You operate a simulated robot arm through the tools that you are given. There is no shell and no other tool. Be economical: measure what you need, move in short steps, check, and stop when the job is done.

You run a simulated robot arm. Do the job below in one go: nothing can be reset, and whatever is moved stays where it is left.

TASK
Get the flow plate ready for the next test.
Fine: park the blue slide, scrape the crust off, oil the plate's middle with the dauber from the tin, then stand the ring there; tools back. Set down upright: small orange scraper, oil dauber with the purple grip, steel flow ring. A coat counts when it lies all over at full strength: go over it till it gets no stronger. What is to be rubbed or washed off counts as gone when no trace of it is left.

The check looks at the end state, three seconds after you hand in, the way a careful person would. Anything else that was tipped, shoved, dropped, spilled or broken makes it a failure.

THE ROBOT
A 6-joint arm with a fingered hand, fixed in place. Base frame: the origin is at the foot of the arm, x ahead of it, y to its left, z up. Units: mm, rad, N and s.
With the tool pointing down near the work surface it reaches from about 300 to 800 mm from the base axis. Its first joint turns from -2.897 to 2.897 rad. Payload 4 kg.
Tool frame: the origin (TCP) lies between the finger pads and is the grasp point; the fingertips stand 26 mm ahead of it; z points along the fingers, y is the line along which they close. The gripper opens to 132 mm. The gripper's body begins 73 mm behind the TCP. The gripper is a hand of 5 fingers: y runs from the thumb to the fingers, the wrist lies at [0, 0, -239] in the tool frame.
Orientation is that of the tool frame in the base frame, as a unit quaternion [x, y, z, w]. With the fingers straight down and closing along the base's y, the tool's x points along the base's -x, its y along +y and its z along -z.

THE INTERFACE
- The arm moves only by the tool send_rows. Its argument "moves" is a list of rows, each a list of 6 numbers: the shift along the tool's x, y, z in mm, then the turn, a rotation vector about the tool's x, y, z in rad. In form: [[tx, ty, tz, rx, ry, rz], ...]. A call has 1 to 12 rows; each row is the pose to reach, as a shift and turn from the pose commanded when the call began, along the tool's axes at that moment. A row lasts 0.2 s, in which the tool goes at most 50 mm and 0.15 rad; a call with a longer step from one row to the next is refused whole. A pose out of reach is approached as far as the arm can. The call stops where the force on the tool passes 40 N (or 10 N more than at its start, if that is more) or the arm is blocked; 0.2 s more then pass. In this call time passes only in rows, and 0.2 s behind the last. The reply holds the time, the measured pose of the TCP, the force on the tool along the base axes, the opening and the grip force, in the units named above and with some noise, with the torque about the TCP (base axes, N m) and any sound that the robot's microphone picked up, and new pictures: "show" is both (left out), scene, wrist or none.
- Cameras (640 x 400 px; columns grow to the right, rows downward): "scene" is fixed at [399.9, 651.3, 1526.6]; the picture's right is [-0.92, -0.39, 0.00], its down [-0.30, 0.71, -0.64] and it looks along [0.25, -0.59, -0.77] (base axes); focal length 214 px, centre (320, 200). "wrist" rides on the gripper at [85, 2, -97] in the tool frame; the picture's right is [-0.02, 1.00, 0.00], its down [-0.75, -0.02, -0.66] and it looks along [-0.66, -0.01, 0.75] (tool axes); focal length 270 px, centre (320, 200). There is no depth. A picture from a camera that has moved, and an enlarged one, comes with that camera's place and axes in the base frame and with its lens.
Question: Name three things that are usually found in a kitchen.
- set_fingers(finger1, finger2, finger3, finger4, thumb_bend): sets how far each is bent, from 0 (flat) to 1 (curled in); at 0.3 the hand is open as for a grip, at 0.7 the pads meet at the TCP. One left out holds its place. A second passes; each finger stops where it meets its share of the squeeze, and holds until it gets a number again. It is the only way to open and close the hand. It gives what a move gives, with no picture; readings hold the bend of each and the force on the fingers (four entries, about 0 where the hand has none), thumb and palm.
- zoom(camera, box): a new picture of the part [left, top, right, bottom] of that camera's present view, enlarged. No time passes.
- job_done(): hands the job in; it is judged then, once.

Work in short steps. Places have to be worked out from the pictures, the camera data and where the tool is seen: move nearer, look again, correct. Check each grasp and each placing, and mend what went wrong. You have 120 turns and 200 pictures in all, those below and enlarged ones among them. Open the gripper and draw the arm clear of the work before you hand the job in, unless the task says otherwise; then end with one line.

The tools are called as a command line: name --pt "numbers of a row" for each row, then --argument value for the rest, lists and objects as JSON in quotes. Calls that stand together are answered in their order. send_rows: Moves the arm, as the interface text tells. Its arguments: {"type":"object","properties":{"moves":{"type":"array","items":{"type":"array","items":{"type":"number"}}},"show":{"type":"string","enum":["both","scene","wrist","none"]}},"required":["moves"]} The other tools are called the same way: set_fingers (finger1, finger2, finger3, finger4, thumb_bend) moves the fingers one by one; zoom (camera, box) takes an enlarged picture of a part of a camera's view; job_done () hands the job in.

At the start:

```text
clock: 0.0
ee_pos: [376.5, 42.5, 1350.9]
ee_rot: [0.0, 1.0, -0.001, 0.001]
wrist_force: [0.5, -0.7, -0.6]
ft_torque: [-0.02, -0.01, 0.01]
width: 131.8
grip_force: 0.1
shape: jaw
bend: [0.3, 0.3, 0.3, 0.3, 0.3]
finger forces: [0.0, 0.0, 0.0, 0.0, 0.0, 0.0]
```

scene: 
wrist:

WORK TO DO: Filter out all lines lacking the word "joint" and copy the rest.

TASK RESULT:
A 6-joint arm with a fingered hand, fixed in place. Base frame: the origin is at the foot of the arm, x ahead of it, y to its left, z up. Units: mm, rad, N and s.
With the tool pointing down near the work surface it reaches from about 300 to 800 mm from the base axis. Its first joint turns from -2.897 to 2.897 rad. Payload 4 kg.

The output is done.